According to a new patent that was just awarded to Apple, iPhones and iPads of the future might also feature magnetic chargers of their own. Filed in mid-April 2018, US patent number 10,937,147 describes the technology needed to make magnetic chargers. While there’s no guarantee Apple will use the innovations in this patent for the iPhone, iPad, or Mac, the documentation includes imagery that suggests the new magnetic chargers could be used on mobile devices.

iPhone MagSafe Charger
From the patent: “FIG. 1 shows a perspective view of a portable electronic device 100 suitable for use with embodiments disclosed herein. Portable electronic device 100 can represent a multiplicity of different electronic devices that include a laptop, cell phone, wearable device, tablet device, media device and the like. Portable electronic device 100 can include a display assembly 102 positioned within a front opening defined by device housing 104. Device housing 104 is also configured to protect various electrical components disposed within device housing 104. Device housing 104 can also define openings within which contacts making up connector 106 can be positioned. The electrical contacts of connector 106 can be configured to provide a means through which portable electronic device 100 can communicate with and exchange power with various accessory devices. A wide variety of accessory devices can benefit from such a connector including but not limited to a powered cover or case, an external battery pack enclosure, an external keyboard, a stylus, a wireless headset or earbuds, a docking station and the like.” Image source: Apple Inc. via USPTO

iPhone-like devices are shown in some of these images, although the technology could be applied to other electronics devices — from the patent.

In an effort to progressively improve the functionality of a portable electronic device, new ways of configuring an accessory device are desirable.
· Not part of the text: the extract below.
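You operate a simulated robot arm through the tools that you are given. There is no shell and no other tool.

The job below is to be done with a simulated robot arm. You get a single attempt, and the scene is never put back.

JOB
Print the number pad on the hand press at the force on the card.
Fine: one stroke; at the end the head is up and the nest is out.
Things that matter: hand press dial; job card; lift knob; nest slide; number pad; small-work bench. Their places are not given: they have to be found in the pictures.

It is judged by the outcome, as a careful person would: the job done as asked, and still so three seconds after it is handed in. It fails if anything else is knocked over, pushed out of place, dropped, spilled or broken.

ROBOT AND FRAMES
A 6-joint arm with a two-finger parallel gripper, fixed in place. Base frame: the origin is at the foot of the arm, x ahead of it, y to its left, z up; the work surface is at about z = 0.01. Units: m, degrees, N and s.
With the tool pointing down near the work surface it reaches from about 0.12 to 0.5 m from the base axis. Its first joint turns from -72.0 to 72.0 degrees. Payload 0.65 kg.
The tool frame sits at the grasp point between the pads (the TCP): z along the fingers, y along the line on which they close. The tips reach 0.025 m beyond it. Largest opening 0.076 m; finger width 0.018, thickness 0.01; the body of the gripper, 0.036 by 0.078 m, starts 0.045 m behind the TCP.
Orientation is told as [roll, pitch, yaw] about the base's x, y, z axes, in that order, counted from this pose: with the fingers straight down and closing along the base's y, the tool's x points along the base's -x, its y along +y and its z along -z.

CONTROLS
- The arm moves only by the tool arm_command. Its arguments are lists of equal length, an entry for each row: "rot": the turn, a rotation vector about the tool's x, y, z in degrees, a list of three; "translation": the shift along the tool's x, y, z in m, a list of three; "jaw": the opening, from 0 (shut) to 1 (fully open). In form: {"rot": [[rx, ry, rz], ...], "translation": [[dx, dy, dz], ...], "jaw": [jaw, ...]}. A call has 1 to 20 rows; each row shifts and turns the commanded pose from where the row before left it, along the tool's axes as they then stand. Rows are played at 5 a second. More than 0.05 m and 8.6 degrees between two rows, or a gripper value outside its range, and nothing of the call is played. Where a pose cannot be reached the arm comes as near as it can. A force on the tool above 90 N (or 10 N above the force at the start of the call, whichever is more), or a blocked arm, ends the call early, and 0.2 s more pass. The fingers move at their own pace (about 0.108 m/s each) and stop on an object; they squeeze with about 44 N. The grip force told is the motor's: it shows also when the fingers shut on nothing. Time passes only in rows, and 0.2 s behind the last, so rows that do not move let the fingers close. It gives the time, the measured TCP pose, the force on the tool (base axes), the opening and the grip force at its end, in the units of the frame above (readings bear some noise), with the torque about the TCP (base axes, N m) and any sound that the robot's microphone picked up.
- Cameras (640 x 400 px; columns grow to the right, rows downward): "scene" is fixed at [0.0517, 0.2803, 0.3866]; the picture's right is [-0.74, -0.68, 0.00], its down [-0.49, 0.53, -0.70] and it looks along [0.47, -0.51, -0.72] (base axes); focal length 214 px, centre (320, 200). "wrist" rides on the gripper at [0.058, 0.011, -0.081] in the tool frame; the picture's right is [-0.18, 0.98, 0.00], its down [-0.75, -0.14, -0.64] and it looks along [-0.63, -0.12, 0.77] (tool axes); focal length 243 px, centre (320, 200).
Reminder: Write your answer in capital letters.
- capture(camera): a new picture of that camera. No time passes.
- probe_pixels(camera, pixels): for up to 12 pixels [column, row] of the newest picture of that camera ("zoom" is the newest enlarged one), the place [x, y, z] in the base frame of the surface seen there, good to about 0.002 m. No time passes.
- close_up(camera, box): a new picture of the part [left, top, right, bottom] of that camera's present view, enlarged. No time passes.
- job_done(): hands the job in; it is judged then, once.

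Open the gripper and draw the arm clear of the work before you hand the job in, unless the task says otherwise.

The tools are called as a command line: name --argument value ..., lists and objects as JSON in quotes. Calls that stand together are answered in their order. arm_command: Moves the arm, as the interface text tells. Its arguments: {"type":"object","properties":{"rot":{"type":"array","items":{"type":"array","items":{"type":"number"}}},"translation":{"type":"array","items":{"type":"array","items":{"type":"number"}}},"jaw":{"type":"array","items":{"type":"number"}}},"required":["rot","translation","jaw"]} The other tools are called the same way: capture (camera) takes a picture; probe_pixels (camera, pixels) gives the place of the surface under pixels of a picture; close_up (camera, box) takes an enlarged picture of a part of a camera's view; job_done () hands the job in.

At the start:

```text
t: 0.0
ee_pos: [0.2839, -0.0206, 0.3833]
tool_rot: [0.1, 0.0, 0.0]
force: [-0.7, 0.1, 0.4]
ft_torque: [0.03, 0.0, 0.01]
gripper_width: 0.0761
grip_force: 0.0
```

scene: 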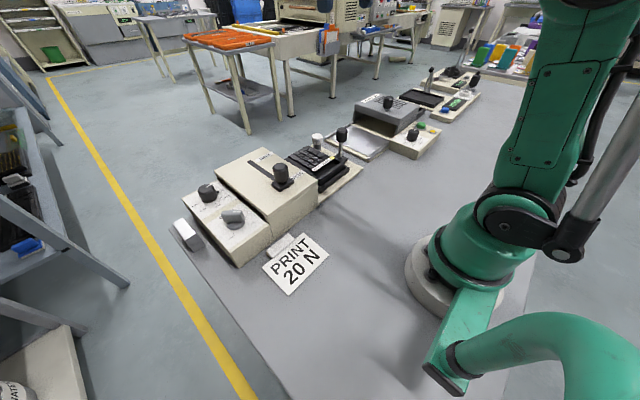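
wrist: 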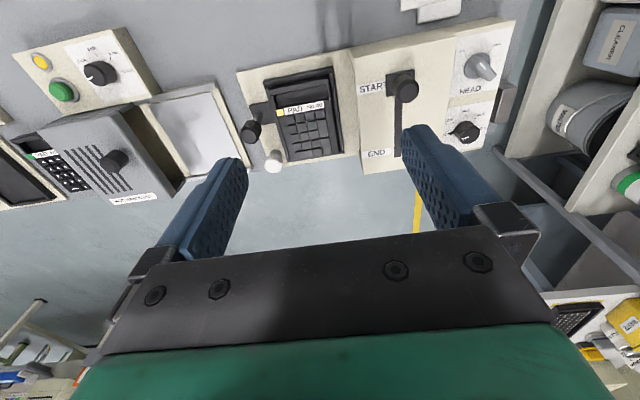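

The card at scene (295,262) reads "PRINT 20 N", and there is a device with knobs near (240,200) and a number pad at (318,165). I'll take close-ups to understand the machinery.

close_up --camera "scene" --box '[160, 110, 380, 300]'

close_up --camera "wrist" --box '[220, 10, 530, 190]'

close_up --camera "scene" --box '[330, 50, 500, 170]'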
A variety of accessory devices are available that can augment the functionality of host electronic devices such as tablet computers, smart phones, laptop computers, etc. These accessory devices often include electronic circuitry and one or more embedded batteries that power the electronic circuitry. In many such devices the batteries can be charged by connecting an appropriate cable to a charging port. Such ports and the contacts positioned therein can be susceptible to damage, etc. Consequently, an accessory device with more robust and/or protected charging contacts is desirable.

What’s also interesting about this MagSafe charger tech is that it would power both power and data transmission. This is another implication that such a MagSafe charger would work with an iPhone or iPad.

The images that Apple uses also seem to indicate that the MagSafe port wouldn’t be as deep as the Lightning connector. This would not only free more internal space but also help with waterproofing. Like Lightning and USB-C, the connector would be reversible.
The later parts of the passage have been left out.